+++ GIVEN PASSAGE

What the papers say: Future of Europe with Russia or without?

Estonian newspapers (picture is illustrative).
Estonian newspapers (picture is illustrative). Source: ERR

Britain going to the polls on Thursday, the future of Russia in Europe, and life after Ott Tänak at Toyota's WRC team were among the topics covered in Estonia's daily and weekly newspapers, news portals and other media, on Thursday, December 12. All links in Estonian unless otherwise noted.

Whatever happens in U.K. elections, Brexit has a long way to go yet

Possible outcomes for Thursday's U.K. general election were the subject of an opinion piece by Ekvard Joakit, a student at the University of Sheffield, writes in daily Eesti Päevaleht (EPL), with a prognosis of further chaos even if Boris Johnson does win as most predictions would have it, and the likelihood of Brexit getting done any time soon not increasing by much, if at all.

Primary problems facing the Conservatives mirror those of the opposition Labour Party, with a wide range of stances on Brexit, from anti-, to hard exit and all the other positions in between, to be mediated.

While Johnson cannot alienate voters in Tory constituencies which voted in favor of remain, without risking those seats in a future election, groups like the European Research Group (ERG) are likely to oppose a Norway-style set-up as well, the piece argues.

Both Johnson and Labour leader Jeremy Corbyn are not in full control of their parties, the piece says, with the latter's unclear stance on Europe and plan to negotiate another deal with the union which would then be put to a referendum at odds with the pro-Europe faction in his party; the piece also worries what Britain's commitment to the NATO battlegroup, which is British-led in Estonia, might be, but notes that the opinion polls, almost never wrong, say Labour can't win anyway.

Of the rest, the only hope for the pro-Europe Liberal Democrats would be the unlikely event of going into coalition with Labour; the SNP, also pro-Europe, are in a stronger position, however, with good relations with Labour and the promise of another independence referendum dangled before them by the latter; the Greens and UKIP are all at sea, and the Brexit Party – whose candidates include former Tallinn city councillor Abdul Turay – virtually surplus to requirements given the slim chances of Labour or the Liberal Democrats winning, and their avoidance of running in seats clinched by the Conservativces at the last general election in 2017.

The ongoing debate on Russia's future relations with Europe

Daily Postimees meanwhile covered the first half of a debate (the rest is to follow on Friday) between two of Estonia's MEPs, Yana Toom (Centre) and Marina Kaljurand (SDE) on the issue of Russia and whther Europe's future security should be built in cooperation with that country – with Toom arguing it should, and Kaljurand, a former Estonian ambassador to Russia, saying the opposite.

Yana Toom said that Russia, with the fifth largest military in the world and sheer vast scale even in the European portion of the country, is simply too big to ignore, a move which in any case would be a mistake and push it into the camp of an enemy and threaten a return to the fractious days of the cold war.

++++++
+++ GIVEN DATA

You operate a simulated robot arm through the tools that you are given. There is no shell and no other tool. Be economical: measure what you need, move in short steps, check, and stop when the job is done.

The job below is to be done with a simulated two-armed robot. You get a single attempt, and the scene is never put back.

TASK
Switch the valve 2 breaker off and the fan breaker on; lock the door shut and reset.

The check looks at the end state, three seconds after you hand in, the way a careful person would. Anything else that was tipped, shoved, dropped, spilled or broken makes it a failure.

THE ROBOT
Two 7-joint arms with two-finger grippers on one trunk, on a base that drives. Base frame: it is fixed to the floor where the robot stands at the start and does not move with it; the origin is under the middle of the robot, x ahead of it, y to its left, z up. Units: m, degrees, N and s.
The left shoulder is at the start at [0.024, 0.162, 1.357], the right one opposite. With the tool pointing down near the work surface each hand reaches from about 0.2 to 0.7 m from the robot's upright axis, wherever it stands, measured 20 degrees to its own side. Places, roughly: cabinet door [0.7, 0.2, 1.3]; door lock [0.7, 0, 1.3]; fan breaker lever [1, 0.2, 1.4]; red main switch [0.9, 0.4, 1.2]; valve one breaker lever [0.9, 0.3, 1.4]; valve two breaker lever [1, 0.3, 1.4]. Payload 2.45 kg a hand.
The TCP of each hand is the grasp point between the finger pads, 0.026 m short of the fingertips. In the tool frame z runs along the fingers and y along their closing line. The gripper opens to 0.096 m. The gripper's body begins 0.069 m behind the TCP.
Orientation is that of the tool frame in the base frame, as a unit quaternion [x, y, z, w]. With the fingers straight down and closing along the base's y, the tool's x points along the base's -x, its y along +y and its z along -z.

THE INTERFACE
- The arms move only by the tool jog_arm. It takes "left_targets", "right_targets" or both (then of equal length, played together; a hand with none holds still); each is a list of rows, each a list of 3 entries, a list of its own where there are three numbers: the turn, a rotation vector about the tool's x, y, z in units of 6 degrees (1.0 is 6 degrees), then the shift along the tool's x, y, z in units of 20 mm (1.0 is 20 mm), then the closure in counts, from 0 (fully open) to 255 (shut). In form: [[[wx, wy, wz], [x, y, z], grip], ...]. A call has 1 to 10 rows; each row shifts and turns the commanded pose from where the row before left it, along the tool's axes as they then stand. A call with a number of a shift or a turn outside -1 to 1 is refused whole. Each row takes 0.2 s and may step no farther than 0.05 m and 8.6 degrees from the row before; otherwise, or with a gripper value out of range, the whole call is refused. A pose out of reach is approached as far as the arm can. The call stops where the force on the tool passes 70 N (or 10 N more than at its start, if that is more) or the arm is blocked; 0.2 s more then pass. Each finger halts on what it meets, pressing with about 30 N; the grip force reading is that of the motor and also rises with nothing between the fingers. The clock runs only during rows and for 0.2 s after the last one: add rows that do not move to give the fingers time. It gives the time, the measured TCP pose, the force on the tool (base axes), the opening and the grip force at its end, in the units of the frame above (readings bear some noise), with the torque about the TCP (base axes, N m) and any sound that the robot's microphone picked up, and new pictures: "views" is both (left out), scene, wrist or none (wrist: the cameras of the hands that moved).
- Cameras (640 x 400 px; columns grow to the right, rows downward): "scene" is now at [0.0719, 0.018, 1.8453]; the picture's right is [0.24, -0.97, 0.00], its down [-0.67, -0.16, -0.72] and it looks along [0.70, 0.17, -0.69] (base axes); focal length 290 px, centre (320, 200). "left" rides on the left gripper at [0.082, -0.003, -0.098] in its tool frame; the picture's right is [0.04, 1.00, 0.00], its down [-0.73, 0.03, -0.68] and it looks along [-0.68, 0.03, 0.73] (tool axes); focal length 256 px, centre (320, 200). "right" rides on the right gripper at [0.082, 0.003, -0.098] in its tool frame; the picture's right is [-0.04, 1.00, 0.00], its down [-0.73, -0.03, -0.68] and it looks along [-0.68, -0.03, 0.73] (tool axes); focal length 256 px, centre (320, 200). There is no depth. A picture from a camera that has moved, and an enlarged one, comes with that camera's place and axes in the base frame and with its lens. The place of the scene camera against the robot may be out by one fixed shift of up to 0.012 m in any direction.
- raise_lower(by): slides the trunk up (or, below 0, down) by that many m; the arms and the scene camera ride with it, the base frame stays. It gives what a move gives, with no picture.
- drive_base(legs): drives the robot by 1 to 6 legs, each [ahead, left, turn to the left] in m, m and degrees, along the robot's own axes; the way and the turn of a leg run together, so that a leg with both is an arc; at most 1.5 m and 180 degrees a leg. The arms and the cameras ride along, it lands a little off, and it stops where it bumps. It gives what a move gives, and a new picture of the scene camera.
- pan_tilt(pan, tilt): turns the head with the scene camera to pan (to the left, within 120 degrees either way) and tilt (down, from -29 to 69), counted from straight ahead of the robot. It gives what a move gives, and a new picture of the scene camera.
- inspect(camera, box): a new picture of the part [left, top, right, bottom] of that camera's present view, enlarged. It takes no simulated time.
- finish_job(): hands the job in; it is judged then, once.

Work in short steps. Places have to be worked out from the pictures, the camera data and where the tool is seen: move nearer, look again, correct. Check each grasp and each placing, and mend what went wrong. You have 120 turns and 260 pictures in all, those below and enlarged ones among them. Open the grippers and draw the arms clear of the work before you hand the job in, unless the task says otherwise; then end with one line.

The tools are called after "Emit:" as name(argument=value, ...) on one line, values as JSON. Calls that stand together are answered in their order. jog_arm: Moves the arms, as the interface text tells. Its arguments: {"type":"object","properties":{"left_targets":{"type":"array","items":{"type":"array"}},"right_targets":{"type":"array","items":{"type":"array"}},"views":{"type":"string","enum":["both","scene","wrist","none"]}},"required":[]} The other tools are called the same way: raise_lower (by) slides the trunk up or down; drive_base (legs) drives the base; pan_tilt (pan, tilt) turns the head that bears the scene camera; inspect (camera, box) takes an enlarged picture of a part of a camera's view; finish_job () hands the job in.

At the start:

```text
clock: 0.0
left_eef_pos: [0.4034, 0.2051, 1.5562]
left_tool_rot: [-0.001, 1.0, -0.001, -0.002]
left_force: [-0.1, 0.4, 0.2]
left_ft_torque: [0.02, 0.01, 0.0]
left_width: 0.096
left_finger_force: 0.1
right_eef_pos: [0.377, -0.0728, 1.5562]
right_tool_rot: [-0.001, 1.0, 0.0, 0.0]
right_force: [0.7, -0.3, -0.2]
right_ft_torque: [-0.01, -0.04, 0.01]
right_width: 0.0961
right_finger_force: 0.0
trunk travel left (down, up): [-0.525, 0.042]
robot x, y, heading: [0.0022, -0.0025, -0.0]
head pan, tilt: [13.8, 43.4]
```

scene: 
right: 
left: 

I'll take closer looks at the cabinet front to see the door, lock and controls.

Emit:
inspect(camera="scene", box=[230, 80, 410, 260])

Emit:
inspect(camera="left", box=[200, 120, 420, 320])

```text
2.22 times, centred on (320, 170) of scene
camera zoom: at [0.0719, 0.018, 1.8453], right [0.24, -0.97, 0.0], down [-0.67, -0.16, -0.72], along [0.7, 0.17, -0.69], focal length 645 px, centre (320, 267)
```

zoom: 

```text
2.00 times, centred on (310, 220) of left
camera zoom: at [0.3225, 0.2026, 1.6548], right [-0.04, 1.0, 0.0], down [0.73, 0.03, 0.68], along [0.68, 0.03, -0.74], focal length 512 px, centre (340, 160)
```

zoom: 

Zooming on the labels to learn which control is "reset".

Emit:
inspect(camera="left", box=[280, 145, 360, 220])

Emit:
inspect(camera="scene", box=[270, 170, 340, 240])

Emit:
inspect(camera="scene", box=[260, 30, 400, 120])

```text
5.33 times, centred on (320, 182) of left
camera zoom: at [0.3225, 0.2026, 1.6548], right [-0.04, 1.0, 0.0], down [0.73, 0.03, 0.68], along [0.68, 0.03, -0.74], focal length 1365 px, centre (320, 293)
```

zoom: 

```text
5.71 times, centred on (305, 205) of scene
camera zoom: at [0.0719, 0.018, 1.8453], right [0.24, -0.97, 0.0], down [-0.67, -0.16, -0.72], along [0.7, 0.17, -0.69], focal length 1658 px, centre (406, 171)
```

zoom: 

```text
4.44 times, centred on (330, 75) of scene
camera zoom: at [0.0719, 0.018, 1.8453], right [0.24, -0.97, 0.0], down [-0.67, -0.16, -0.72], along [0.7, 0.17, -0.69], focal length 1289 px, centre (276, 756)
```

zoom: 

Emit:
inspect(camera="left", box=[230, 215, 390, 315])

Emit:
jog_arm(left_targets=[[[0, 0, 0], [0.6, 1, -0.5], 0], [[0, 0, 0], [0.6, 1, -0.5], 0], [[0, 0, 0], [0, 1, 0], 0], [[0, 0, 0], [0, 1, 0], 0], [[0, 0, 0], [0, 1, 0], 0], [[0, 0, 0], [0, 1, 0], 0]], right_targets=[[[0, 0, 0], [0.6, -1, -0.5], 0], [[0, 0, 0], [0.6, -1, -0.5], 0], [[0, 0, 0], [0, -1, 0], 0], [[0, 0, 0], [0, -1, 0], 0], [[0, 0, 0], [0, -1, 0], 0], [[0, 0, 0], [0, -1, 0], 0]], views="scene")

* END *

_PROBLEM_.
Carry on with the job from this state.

++++++

_PROBLEM_.
Your answer continues the given passage from its final sentence.

_EXERCISE ANSWER_.
Toom also drew from the example of Germany, whose shunning after World War One led to problems which meant such a mistake was avoided after World War Two, noting that the world order has changed in any case with the emergence of China, India and various African nations, and a strong Europe with Russia on board will be necessary to counter the first of these countries, as well as the U.S., Toom opined.

Arguing against this, Marina Kaljurand said that while Russia should not be excluded per se, and there is always a need to cooperate, this can only happen once things have changed in Russia, given its radically different stances on democracy, security and the rule of law, its unwillingness to respect national sovereignty, contrasting with EU and NATO countries, its unpredictable nature, and unwillingness to abide by international agreements such as the UN Charter and the Helsinki Accords.

It is wrong to talk about pushing Russia away, Kaljurand argues, noting that it is Russia that has done much of the pushing, including that which left to its being expelled from the G8 (now G7), with the 2014 annexation of Crimea and the ongoing insurgency fighting in eastern Ukraine, as well as the earlier Georgian War.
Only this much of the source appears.